How Precise is the Reading?

When most people have a requirement to measure a temperature, their first reaction is to purchase the highest specification, most expensive sensor and measuring instrument they can afford. Speaking as a manufacturer, this is a reaction we applaud as it sells a lot of equipment. It is however the wrong way to set about making accurate measurements.

The temperature reading like 128.11°C does not mean we get 0.01°C precision. There are two reasons of error here;

One is the thermistor error and the second is analog reading circuitry error.

Thermistor's error range can be between (0.1 to 1.5 °C).
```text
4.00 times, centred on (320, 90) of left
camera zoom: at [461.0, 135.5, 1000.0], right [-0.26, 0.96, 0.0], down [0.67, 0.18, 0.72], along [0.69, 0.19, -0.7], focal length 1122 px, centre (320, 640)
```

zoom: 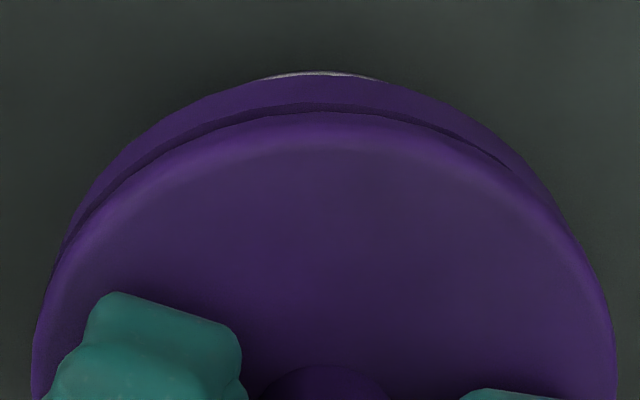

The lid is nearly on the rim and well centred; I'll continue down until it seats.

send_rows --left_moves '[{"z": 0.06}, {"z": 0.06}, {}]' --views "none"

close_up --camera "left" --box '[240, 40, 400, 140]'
It is important to chose right thermistor for precision.

Second is the error of the ADC, for every bit that it is wrong the resistance (around 25°C) can be off by about 50 ohms. This isn't too bad, and is a smaller error than the thermistor error itself +-(0.1°C) but there is no way to calibrate it 'away' - a higher precision ADC (12-16 bits instead of 10) will give you more precise readings.

As a conclusion for this part thermistors are Cost effective and accurate solution for measuring temperature for your 3d printer.